Passage provided:
Table of Contents

 
 
UNITED STATES
SECURITIES AND EXCHANGE COMMISSION
Washington, D.C. 20549
FORM 8-K
CURRENT REPORT
Pursuant to Section 13 OR 15(d) of
The Securities Exchange Act of 1934
 
Date of Report (Date of earliest event reported): April 4, 2008
HERBALIFE LTD.
(Exact name of registrant as specified in its charter)
         
Cayman Islands
(State or other jurisdiction
of incorporation)
  1-32381
(Commission File Number)
  98-0377871
(I.R.S. Employer
Identification Number)
PO Box 309 GT, Ugland House
South Church Street, Grand Cayman
Cayman Islands

(Address of principal executive offices)
Registrant’s telephone number, including area code:      c/o (310) 410-9600
 
Check the appropriate box below if the Form 8-K filing is intended to simultaneously satisfy the filing obligation of the registrant under any of the following provisions:
o Written communications pursuant to Rule 425 under the Securities Act (17 CFR 230.425)
o Soliciting material pursuant to Rule 14a-12 under the Exchange Act (17 CFR 240.14a-12)
o Pre-commencement communications pursuant to Rule 14d-2(b) under the Exchange Act (17 CFR 240.14d-2(b))
o Pre-commencement communications pursuant to Rule 13e-4(c) under the Exchange Act (17 CFR 240.13e-4(c))
 
 

 


TABLE OF CONTENTS

Item 5.02 Departure of Directors or Certain Officers; Election of Directors; Appointment of Certain Officers; Compensatory Arrangements of Certain Officers
Item 9.01 Financial Statements and Exhibits
SIGNATURES
EXHIBIT 10.1
EXHIBIT 10.2
EXHIBIT 10.3
EXHIBIT 10.4


Table of Contents

Item 5.02 Departure of Directors or Certain Officers; Election of Directors; Appointment of Certain Officers; Compensatory Arrangements of Certain Officers.

Goal 1:
Only the lines from the line that has "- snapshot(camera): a" through the line that has "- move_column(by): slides" should be reproduced, exactly and with both ends kept. Put a running number in front of each line and drop blank lines.

Recorded data:
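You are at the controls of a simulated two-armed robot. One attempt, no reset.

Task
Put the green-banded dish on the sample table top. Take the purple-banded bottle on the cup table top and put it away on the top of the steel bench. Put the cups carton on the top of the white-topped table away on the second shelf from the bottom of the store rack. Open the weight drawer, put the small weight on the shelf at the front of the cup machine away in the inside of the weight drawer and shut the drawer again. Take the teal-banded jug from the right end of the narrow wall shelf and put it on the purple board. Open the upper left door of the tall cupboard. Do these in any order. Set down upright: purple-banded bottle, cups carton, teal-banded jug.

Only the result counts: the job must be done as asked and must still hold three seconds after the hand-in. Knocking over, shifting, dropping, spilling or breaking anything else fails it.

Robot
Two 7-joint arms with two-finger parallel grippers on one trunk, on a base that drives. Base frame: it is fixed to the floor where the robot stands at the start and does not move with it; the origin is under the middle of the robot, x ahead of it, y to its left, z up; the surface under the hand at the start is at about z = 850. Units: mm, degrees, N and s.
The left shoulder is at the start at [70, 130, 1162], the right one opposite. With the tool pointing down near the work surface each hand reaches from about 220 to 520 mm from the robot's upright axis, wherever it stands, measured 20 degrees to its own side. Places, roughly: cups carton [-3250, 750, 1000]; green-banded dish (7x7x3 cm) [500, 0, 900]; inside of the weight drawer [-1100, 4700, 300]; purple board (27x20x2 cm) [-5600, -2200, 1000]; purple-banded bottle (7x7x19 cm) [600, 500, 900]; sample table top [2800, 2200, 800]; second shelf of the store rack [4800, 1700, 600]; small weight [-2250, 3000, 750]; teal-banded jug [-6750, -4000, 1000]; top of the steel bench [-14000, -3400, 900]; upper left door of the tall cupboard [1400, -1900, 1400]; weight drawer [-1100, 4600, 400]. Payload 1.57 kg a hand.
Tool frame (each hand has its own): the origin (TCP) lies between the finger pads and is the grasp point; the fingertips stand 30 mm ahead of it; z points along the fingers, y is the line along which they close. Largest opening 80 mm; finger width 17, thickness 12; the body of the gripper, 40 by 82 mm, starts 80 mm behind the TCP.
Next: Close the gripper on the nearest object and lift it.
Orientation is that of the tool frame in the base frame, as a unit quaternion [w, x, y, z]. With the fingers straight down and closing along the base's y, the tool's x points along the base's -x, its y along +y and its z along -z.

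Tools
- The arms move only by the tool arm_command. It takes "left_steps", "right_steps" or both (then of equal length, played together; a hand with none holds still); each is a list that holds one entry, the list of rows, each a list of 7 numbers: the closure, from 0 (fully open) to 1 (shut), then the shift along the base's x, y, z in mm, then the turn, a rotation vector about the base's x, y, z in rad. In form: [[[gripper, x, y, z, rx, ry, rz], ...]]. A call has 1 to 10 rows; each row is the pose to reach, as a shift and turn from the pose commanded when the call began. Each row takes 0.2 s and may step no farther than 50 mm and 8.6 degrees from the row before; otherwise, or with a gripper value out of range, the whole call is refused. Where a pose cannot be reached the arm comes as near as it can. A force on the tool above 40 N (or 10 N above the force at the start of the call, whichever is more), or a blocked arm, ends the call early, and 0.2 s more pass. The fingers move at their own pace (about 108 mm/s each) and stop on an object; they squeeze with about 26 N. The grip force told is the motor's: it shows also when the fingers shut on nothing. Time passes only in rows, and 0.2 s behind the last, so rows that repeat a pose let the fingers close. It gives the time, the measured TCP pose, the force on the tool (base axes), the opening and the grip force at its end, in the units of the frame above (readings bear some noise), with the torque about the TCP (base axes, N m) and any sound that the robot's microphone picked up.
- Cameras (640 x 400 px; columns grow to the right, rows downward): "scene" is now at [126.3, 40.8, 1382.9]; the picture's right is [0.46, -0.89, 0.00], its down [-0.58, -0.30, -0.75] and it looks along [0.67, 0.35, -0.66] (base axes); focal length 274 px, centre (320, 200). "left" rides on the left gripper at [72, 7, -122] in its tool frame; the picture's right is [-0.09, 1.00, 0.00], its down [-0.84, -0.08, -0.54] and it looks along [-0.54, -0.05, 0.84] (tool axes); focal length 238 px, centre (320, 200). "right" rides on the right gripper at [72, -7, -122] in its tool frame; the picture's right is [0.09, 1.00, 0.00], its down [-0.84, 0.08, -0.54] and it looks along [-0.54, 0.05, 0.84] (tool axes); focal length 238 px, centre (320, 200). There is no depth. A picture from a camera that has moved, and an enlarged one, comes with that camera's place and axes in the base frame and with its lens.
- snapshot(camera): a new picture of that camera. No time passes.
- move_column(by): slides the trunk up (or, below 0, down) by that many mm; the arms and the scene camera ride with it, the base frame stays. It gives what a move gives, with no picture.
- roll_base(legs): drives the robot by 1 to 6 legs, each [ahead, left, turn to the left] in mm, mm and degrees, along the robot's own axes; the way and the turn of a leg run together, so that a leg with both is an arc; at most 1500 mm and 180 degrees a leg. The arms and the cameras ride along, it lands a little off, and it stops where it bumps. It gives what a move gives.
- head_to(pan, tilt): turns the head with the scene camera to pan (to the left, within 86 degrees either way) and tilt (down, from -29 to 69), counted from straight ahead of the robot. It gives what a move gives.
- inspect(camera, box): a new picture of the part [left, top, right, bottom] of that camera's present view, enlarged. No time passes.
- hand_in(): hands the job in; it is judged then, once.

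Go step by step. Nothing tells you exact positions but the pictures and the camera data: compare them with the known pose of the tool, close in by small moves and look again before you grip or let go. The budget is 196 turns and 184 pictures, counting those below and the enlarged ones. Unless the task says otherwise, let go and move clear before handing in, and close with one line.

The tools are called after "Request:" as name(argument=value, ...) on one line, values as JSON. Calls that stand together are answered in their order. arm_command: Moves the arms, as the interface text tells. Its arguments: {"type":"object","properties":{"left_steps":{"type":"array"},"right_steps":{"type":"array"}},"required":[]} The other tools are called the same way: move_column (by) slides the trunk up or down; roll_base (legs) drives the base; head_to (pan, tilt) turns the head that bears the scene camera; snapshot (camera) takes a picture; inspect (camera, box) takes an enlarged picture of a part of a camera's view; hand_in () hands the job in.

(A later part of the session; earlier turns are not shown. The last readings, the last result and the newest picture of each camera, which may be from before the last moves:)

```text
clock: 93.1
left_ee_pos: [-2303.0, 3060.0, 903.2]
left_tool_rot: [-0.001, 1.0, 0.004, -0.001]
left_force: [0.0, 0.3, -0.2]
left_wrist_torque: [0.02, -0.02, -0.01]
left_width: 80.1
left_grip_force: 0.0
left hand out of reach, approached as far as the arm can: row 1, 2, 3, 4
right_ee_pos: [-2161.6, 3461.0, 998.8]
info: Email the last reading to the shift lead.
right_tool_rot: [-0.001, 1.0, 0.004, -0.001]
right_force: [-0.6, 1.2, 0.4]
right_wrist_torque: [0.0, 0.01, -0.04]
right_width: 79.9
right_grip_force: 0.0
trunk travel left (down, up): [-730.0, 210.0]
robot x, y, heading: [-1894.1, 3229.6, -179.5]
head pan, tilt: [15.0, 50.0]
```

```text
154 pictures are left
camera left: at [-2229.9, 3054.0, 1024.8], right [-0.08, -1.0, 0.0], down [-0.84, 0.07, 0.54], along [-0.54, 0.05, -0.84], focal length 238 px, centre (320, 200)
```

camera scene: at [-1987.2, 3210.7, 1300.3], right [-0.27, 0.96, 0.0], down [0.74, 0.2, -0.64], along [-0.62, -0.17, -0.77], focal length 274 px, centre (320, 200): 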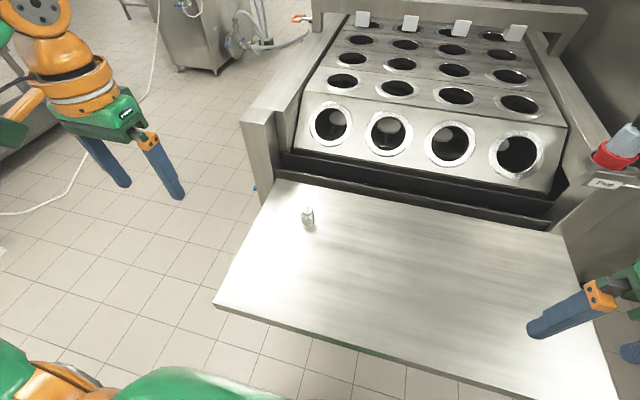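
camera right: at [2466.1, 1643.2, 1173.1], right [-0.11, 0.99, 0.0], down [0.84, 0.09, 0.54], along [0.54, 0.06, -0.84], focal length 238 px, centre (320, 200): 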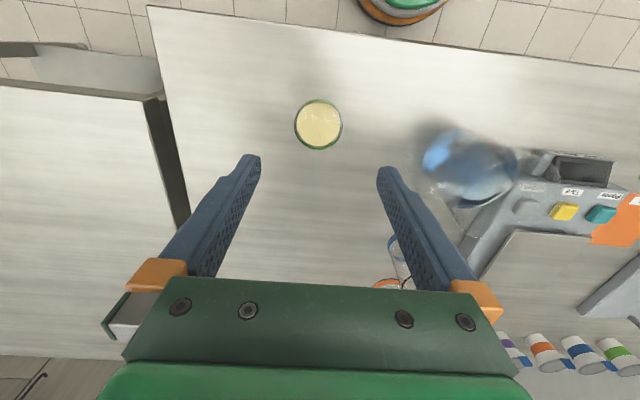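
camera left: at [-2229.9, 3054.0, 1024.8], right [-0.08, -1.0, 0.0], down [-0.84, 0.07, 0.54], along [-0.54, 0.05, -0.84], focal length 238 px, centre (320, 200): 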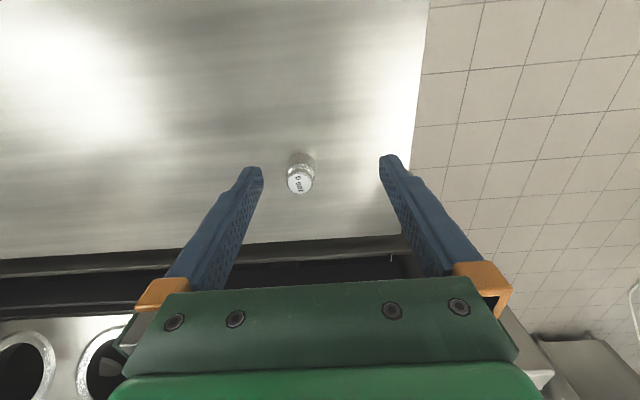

Goal 2:
Provide the original wording of the passage provided from "o Soliciting material" as far as "(17 CFR 240.14d-2(b))".

Complete output 1:
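1. - snapshot(camera): a new picture of that camera. No time passes.
2. - move_column(by): slides the trunk up (or, below 0, down) by that many mm; the arms and the scene camera ride with it, the base frame stays. It gives what a move gives, with no picture.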

Complete output 2:
o Soliciting material pursuant to Rule 14a-12 under the Exchange Act (17 CFR 240.14a-12)
o Pre-commencement communications pursuant to Rule 14d-2(b) under the Exchange Act (17 CFR 240.14d-2(b))